To read the keynote speech given by Ambassador Ronald Lauder on Monday 26 November 2018 at the Berlin conference '20 Years of the Washington Principles: Roadmap to the Future', click here.

3. 27 November 2018 Transcript of Exchange on Dutch Restitution Policy at the Berlin Conference between Alfred Hammerstein, Stuart Eizenstat, Avraham Roet and James Smalhout

Alfred Hammerstein, Chair, Dutch Restitutions Committee:

The Committee follows the Washington Principles and will do that in the future. So, there is no reason to worry about that.  And my third remark is that in the balance of interests, in all cases where we see a Nazi-related confiscation of art, the balance will always be in the favour of the claimant. I'd like to say that today because I heard some remarks otherwise. Thank you very much and thank you for organising this conference.

Ambassador Stuart Eizenstat, Adviser to US State Dept, Negotiator of Washington Principles:

This is to my Dutch colleague. I think that your country has been a model at the outset of following the Washington Principles. Your definitions, the breadth of your research, the comprehensive nature of what you've attempted to do, the transparency of your Commission. But I have to say that the recent, and it's very recent, introduction of the ‘balance of interests’  is totally contrary to the Washington Principles. It's not sufficient to say that where there's a confiscation the balance will always be in the favour. The whole point is that 'just and fair solutions' was not intended to focus on the interest of the museum in keeping collections. It was entirely to focus on the claimants' just solutions. Now, that doesn't mean when a case is brought that the claimant will always be able to prove sufficiently that there was a compensation due or a restitution due or that it was a forced sale. That's a factual situation. But as a matter of policy, respectfully, the balance that you've tried to make of the emotional attachment of the particular claimant to the importance of the museum keeping the painting is completely contrary to our whole intention and it's out of step with the tradition that the Dutch have had in the beginning of the whole process and really up until the last year or so. It's almost unfathomable where this came from, and I would really urge you in the strongest way to try to take a look at this and go back to where you were up to this point. What occasioned this new balance is very hard to say, but it was not the way in which you proceeded and I would simply urge you to continue in the process that you had done so forcefully and been such a leader.

Alfred Hammerstein:

We certainly hear the critics and take that seriously. I don't want to discuss in this forum and on this moment of the day a singular case. So, we disagree about that and the discussion will go further, but I emphasise that we follow the Washington Principles as good as possible.

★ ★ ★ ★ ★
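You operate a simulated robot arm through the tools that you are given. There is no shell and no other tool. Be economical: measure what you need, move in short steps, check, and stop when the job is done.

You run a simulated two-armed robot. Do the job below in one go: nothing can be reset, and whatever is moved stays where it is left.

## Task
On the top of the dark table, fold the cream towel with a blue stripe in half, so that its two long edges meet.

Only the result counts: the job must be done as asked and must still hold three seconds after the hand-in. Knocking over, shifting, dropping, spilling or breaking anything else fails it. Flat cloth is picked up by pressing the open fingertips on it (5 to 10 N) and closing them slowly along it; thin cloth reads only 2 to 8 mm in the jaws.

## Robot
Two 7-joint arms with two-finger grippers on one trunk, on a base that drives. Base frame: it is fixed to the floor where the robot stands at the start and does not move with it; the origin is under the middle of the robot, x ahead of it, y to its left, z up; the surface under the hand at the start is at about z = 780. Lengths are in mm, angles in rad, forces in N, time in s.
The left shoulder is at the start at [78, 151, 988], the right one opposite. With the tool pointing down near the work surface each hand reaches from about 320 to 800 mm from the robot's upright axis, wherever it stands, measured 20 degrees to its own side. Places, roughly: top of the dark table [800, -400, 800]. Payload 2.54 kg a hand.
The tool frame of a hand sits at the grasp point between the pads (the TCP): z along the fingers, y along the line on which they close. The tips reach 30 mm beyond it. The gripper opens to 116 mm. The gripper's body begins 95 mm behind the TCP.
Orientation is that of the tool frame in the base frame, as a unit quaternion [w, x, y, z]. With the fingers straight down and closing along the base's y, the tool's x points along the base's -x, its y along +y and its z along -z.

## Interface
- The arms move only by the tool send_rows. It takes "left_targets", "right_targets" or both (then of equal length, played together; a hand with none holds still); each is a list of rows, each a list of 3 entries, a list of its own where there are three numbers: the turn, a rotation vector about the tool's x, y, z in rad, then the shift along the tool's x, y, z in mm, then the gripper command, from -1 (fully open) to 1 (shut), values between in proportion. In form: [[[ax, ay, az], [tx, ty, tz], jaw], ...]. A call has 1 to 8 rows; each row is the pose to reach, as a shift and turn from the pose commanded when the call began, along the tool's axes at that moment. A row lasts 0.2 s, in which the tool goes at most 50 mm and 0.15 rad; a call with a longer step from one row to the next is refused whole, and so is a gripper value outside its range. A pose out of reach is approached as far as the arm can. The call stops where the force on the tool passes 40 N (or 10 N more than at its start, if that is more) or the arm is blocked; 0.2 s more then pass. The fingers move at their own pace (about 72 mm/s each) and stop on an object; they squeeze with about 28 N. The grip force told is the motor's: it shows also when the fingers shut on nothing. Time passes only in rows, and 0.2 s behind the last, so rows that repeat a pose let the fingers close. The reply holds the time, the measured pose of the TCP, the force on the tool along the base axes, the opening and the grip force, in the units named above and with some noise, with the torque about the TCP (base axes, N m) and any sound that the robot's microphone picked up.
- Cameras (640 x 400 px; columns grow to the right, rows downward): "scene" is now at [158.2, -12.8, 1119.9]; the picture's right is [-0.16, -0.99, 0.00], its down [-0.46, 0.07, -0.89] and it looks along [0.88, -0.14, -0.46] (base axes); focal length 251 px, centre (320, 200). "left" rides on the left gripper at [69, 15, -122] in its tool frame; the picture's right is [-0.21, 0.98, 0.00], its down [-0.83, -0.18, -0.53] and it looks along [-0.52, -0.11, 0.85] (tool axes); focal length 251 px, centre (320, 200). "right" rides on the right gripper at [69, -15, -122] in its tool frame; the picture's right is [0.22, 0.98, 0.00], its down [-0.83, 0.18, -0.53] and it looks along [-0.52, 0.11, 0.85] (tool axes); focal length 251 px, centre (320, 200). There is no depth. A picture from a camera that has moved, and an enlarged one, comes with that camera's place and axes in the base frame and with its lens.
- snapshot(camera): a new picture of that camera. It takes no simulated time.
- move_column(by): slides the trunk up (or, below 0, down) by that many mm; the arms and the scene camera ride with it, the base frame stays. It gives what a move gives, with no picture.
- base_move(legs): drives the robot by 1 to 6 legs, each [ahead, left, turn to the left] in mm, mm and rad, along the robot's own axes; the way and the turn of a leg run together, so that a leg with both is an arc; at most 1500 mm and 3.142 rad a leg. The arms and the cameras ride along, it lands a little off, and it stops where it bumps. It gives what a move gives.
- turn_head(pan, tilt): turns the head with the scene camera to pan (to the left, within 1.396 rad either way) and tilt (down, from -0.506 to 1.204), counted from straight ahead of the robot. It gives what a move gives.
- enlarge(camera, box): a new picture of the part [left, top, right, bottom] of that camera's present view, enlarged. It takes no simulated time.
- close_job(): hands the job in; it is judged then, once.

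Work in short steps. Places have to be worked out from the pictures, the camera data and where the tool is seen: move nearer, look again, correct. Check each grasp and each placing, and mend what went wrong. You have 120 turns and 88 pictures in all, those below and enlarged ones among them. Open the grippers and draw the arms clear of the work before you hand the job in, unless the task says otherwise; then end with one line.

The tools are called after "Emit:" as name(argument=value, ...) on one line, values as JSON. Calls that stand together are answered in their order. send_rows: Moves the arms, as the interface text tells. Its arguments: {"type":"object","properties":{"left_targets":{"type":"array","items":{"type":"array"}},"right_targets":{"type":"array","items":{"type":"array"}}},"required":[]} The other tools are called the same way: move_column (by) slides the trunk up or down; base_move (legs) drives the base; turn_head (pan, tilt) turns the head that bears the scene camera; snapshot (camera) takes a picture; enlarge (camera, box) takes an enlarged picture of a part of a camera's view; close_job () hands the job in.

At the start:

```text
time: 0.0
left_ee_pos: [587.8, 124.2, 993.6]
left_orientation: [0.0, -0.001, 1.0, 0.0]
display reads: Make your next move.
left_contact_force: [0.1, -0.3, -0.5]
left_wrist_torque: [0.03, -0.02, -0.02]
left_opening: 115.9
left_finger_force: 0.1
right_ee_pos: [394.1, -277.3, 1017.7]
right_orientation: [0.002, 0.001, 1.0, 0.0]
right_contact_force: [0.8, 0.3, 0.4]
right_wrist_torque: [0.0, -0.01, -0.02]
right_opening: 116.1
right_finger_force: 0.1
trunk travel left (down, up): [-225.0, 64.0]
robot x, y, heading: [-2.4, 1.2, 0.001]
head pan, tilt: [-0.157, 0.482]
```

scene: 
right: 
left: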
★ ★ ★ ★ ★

Avraham Roet, first chair of Israel's Restitution Agency:

I would like to make just one remark for Mr Hammerstein. In the year 2000 we had negotiations about the restitution in Holland, and in these negotiations that were held between the Jewish community in Israel and in Holland and the Dutch government. At this stage, there is no communication between the Dutch Jewish communities and art recovery in Holland and I would like to ask Mr Hammerstein to receive our delegation together with some people of your ministry, to receive a delegation with us and to argue about all what is going on in respect of lost art and heirless art in Holland. Thank you.

James Smalhout, claimant

Thank you. My name is James Smalhout. I am the descendant of Dutch Holocaust victims and I would like to clarify some of the points that have just been made here. There has always been a problem with restitution in the Netherlands and it stems from a misguided legal philosophy which applied a doctrine of voluntary action to property losses as though somehow Jewish persecutees had any say in the matter and there are many cases, some involving property that my family lost, that were adjudicated against us for that very reason. So, this is a longstanding problem in the Netherlands, despite many perceptions to the contrary.

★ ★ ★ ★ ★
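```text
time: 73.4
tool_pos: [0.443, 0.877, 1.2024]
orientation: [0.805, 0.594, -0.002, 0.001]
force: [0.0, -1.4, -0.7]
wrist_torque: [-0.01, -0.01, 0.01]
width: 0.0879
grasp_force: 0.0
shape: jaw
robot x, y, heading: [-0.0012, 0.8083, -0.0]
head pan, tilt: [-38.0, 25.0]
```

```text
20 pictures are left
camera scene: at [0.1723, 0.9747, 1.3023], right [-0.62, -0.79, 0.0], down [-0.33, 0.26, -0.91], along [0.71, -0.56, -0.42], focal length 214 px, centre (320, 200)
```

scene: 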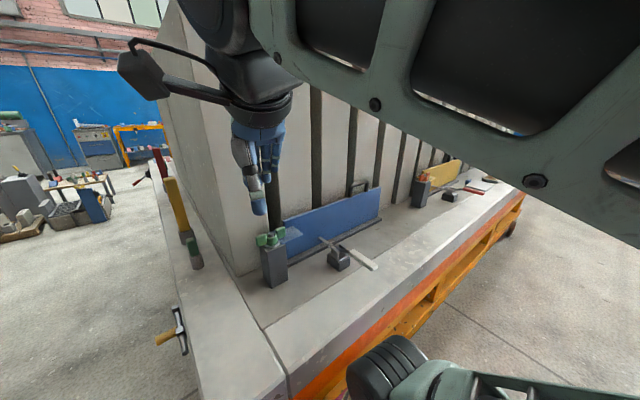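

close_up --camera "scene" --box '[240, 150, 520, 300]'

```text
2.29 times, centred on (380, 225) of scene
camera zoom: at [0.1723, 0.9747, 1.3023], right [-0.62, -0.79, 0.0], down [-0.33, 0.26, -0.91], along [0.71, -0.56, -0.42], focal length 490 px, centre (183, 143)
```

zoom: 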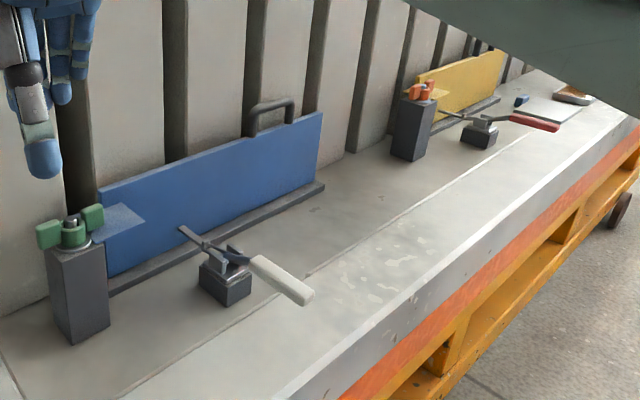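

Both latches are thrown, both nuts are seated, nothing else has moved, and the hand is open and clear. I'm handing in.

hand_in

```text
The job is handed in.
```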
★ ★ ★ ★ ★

4. 24 May 2019: Dutch Restitutions Committee (DRC): Lierens Recommendation

In a recommendation dated 16 April 2019, the DRC recommended the restititution of two NK paintings to the heirs of Jacob Lierens, an Amsterdam businessman with a substantial art collection. The DRC found that the Lierens family suffered increasingly as a result of the anti-Jewish measures taken by the Nazi occupation from forces from March 1941. Their house and contents were seized in March 1942 and Lierens and his wife were interned in Westerbork in 1943. On their release they went into hiding. The two paintings were sold at auction in Amsterdam in October 1941.

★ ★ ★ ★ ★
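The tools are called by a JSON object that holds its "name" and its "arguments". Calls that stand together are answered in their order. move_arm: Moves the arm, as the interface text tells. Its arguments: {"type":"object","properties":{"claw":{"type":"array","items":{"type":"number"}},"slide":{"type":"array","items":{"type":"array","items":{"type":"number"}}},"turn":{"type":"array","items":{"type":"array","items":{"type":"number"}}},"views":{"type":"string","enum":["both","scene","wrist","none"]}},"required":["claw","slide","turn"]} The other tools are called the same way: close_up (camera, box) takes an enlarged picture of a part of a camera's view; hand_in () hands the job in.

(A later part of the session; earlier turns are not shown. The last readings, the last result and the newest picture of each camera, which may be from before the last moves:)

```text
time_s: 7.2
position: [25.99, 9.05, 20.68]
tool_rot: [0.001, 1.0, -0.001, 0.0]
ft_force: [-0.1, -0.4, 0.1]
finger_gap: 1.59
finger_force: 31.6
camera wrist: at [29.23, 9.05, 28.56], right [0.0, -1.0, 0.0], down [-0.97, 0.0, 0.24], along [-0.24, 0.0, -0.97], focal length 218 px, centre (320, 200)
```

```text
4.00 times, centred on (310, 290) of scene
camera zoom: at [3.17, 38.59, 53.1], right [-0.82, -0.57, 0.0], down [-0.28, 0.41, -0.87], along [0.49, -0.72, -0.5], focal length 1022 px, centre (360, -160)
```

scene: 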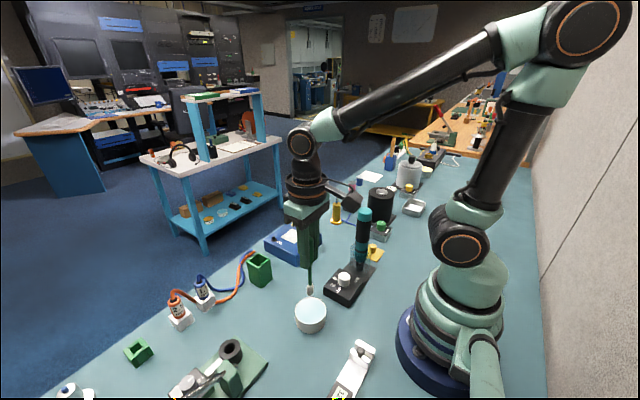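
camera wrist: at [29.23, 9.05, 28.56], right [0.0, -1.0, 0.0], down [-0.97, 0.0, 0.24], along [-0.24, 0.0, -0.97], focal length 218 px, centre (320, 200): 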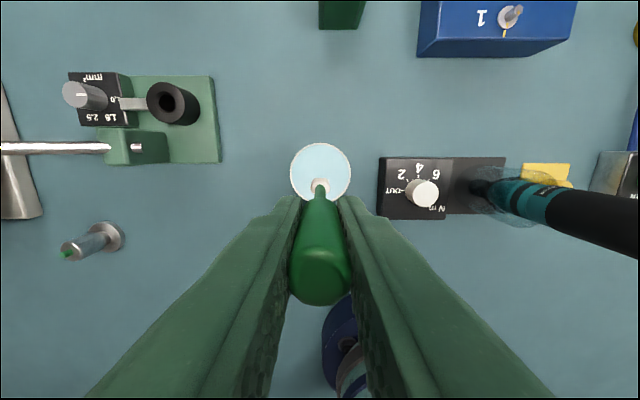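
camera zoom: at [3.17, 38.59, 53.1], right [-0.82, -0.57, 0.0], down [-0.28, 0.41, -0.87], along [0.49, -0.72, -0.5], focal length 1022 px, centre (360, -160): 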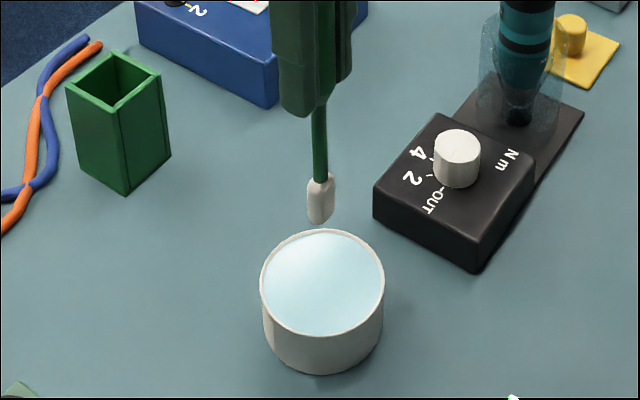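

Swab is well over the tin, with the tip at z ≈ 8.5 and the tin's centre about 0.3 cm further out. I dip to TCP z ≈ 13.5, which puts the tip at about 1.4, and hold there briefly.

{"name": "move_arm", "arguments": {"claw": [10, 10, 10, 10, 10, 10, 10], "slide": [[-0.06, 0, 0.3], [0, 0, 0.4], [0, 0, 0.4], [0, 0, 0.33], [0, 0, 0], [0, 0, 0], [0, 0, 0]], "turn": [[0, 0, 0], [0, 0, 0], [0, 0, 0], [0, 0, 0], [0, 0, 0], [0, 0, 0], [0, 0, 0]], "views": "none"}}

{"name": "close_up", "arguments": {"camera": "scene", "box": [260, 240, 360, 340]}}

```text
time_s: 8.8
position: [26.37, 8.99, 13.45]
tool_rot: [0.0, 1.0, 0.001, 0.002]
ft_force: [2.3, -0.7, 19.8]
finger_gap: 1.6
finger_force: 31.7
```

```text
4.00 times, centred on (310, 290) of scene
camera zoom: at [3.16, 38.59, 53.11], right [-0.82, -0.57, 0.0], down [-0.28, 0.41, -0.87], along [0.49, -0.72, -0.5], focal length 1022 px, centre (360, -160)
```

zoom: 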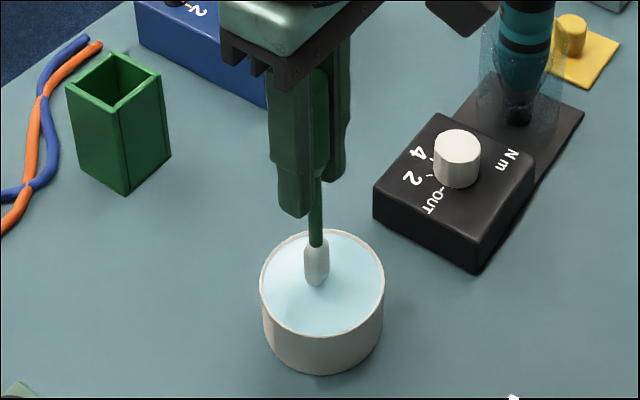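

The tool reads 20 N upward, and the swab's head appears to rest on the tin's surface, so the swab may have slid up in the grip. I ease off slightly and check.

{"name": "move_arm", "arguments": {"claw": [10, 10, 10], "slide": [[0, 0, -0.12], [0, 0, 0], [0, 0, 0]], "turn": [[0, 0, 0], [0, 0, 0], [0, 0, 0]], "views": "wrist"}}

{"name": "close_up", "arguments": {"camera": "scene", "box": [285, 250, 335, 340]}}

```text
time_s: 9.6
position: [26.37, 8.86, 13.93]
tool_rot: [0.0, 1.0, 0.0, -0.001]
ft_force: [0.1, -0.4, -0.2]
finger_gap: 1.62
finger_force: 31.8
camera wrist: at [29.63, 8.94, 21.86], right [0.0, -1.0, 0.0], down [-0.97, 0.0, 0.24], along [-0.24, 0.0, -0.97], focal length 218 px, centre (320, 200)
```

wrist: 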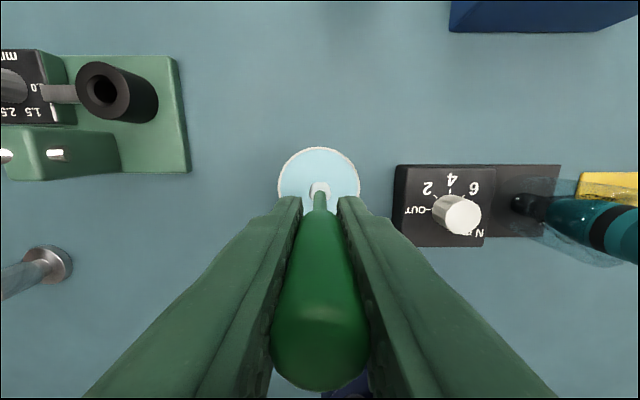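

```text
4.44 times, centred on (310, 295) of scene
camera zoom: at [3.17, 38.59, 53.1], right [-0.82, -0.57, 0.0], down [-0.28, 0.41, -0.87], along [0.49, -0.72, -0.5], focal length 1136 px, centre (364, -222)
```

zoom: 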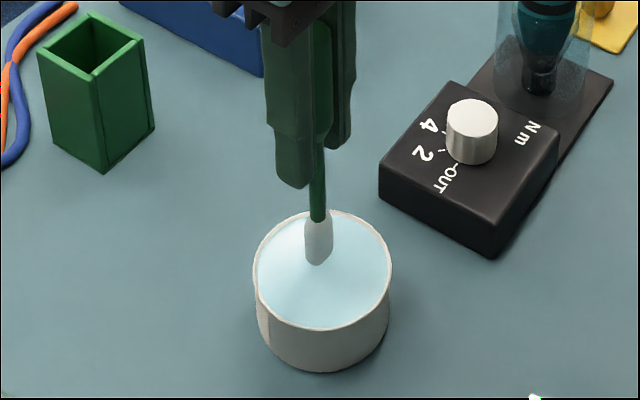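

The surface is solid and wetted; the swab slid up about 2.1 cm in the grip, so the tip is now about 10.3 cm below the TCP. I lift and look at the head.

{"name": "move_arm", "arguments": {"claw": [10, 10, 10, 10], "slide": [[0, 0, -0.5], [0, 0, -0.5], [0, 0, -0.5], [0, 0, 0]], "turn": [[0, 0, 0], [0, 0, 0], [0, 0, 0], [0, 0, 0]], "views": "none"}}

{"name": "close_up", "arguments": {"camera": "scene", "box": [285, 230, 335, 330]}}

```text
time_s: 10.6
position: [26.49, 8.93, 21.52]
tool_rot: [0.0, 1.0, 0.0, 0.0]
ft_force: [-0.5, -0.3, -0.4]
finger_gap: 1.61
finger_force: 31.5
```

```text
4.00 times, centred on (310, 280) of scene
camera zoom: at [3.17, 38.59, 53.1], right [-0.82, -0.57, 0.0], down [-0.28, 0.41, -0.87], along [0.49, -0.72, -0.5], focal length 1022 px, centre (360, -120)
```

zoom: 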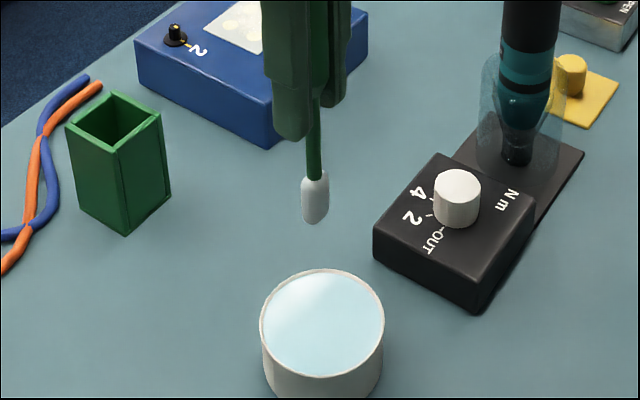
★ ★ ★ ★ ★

In making their recommendation, the DRC referred to the Ekkart principle:

In the assessment of the nature of the loss of possession, significance is attributed to the Ekkart Committee’s third recommendation of 26 April 2001, which stipulates that a sale by a private Jewish individual in the Netherlands after 10 May 1940 must be considered to be involuntary, unless the facts expressly show otherwise. The Committee concludes that there are no indications of such facts. It is plausible that the sale of the paintings was connected to the measures taken by the occupying forces against Jewish members of the population and took place in order to save the couple's lives. Given these measures and the threat they represented, Lierens was not able to continue running his business and he was robbed of his income and possessions. He was consequently forced to have part of his collection converted into cash. The sale at the auction in 1941 of NK 2584 and NK 2711 by Lierens must therefore be considered as involuntary.

In assessing whether restitution should be conferred, taking into account the need to refer to the principles of 'reasonableness and fairness', the DRC wrote:

The Committee has an obligation to advise on the present restitution application on the basis of the yardsticks of reasonableness and fairness, and it must therefore take all the interests involved into account. These yardsticks also imply that very great weight is given to the way in which possession was lost and to the need to right wrongs committed during, and as a result of, the Nazi regime. The restitution application concerns two works returned to the Netherlands after the end of the Second World War that were taken into custody by the Dutch State with the express instruction to return them – if possible – to the rightful claimants or their heirs. As explained in 20, the Committee is convinced that Lierens lost possession of the paintings under duress resulting from the dire circumstances caused by the occupying forces. In the Committee's opinion, giving advice about claims to works in the NK collection on the basis of the yardsticks of reasonableness and fairness does not change the underlying principle that if, as in this case, the requirements of ownership and involuntariness are met, the recommendation has to be to restitute without further weighing up of interests.